She's said nothing. It was an empty interview the guy and his minders got a free meal on the back of New Statesman subscribers.

It's great you don't still believe things like this any more:


Aaron Peters said:
In many ways the post-war middle class desire to ‘get on’ was tied up and ensured by the Bevanite system of collective welfare, employment security and entitlements such as grammar schools and guaranteed access to university education. This faith in the system eroded after 1979 with the belief that it was increasingly private debt that could fund homes, education, childcare and pensions instead of the old state-centric Bevanite model.


:eek: :D (stick around)

Do you think Laurie Penny's journalism of the student movement helped it or hindered it from having a serious working-class base?

quotes in this post, for eg, are from LP's long piece in the New Statesman later recycled for the Indie etc.

Honest question.
 
Do you think Laurie Penny's journalism of the student movement helped it or hindered it from having a serious working-class base?

quotes in this post, for eg, are from LP's long piece in the New Statesman later recycled for the Indie etc.

Honest question.

Without preempting his answer, I don't see how it was really likely to make a blind bit of difference either way. I mean who buys the fucking New Statesman or the Independent in the first place?
 
Who exactly gave you the right to unilaterally roll back one of the key elements of the Proletarian Democracy programme like that?
Sir you parody the great work of Proletarian Democracy. Beware, that when the workers' bomb is constructed there will be dangerous life-threatening work to be done. You are now on the list of volunteers to do that work.
 
this is evident in stuff I have written on at OD (unpaid)

How does open democracy work?

How important Rosemary Bechler also part of Unlock Democracy?

Is Clare Sambrook at open democracy any relation to Richard Sambrook the BBC Executive? (not implying she is, just asking)
 
Sir you parody the great work of Proletarian Democracy. Beware, that when the workers' bomb is constructed there will be dangerous life-threatening work to be done. You are now on the list of volunteers to do that work.

Volunteering? Surely PD should embrace monetizing as a concept?
 
Without preempting his answer, I don't see how it was really likely to make a blind bit of difference either way. I mean who buys the fucking New Statesman or the Independent in the first place?

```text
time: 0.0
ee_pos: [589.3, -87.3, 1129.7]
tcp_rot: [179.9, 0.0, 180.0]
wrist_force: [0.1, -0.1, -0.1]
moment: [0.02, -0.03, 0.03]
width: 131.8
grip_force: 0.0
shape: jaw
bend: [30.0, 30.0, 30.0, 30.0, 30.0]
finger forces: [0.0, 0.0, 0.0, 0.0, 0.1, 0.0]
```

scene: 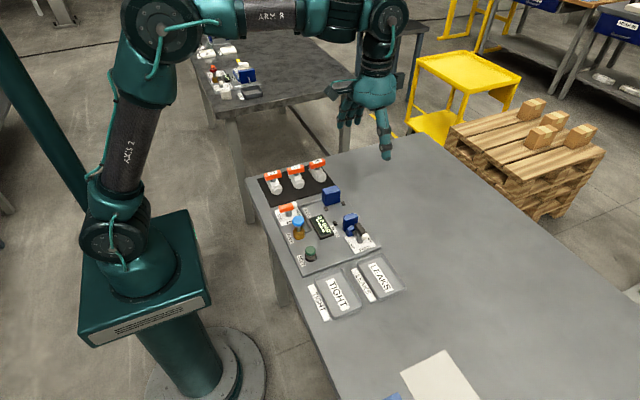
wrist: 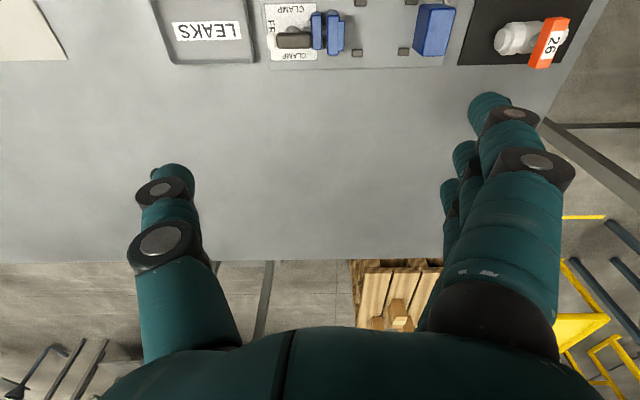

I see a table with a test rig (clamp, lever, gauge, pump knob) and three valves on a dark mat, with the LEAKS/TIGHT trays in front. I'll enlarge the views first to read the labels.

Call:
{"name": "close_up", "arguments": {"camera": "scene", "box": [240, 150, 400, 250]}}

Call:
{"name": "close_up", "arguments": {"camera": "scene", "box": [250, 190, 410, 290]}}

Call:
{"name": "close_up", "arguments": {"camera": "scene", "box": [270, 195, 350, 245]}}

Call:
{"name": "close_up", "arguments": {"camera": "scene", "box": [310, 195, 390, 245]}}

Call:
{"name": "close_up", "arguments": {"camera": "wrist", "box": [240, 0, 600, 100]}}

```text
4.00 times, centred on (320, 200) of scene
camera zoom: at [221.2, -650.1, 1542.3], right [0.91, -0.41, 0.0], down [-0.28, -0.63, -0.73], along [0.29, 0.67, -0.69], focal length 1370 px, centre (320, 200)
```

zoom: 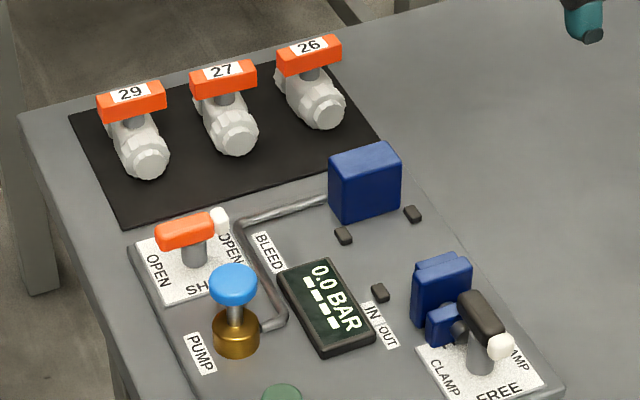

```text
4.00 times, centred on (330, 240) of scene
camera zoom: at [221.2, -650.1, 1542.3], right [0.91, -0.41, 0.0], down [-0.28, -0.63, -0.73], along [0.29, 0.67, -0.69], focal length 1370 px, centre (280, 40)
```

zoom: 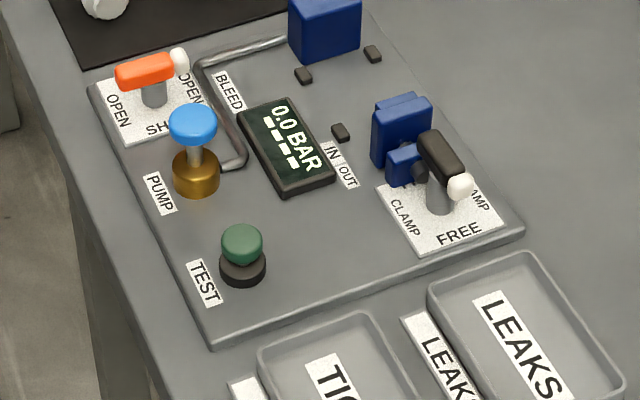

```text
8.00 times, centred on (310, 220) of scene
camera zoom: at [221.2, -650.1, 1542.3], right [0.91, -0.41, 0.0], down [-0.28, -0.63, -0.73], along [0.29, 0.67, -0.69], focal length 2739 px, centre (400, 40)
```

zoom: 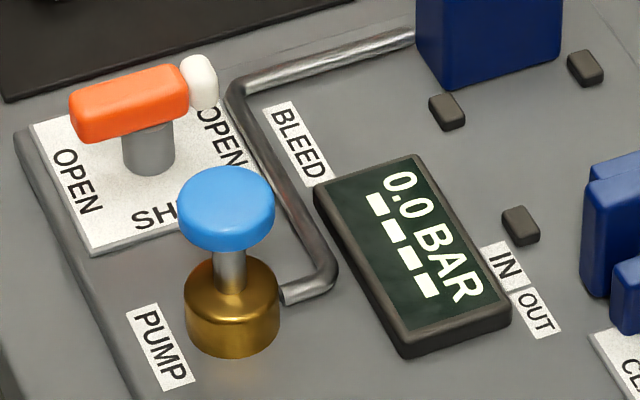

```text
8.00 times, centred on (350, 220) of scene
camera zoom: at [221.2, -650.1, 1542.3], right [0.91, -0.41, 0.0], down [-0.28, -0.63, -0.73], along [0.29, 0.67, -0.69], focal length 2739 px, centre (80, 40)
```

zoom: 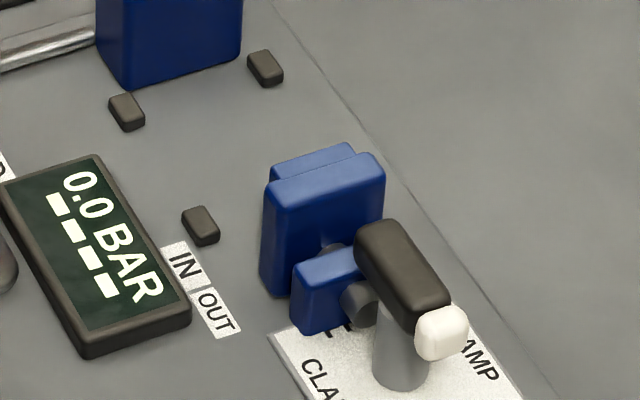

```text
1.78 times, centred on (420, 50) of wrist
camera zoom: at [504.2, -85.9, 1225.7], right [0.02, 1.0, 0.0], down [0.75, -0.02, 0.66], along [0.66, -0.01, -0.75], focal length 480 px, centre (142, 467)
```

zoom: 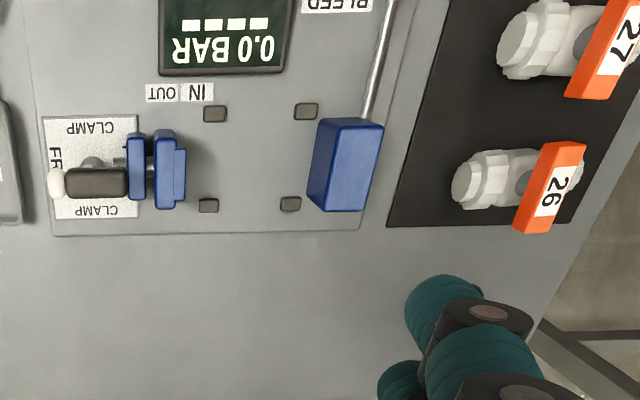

That's why I'm asking - did it impact the perception of what was going on on the ground - over egging the pudding sort of thing. This is the only place where I have any connection with universities.

eg did a fellow socialist mind being described like this: "Ben Beach is the Justin Bieber of the new left: a baby-faced riot messiah from Bethnal Green in east London"
 
Re Laurie and student movement (I think episode is better term, didn't have the institutions or even a shared identity among participants to ever go beyond December 9th vote imho) have to agree with fact that at the end of the day v few people read Indy/ NS and I think the stuff between Millbank and December 9th, nationally, was far bigger than that. End of the day the major reason why it couldn't be sustained after December 9th was that even own union was incapable of doing *anything* about what was clearly a huge grievance among FH/ HE students. That said it discredited coalition government far earlier than many had presumed would be the case and its relationship to August riots ( was in Tottenham night it kicked off as an observing social scientist *of course*) shouldn't be underestimated. Yeah tbh Laurie's stuff, like other journos, didn't make much difference with regards to participants/ prospective participants. I certainly regret doing that NS thing, but again, at end of the day was of v little consequence to success/ failure of things (more importantly for me is that people I respect still think I was a dickhead for doing it)
 
That's why I'm asking - did it impact the perception of what was going on on the ground - over egging the pudding sort of thing. This is the only place where I have any connection with universities.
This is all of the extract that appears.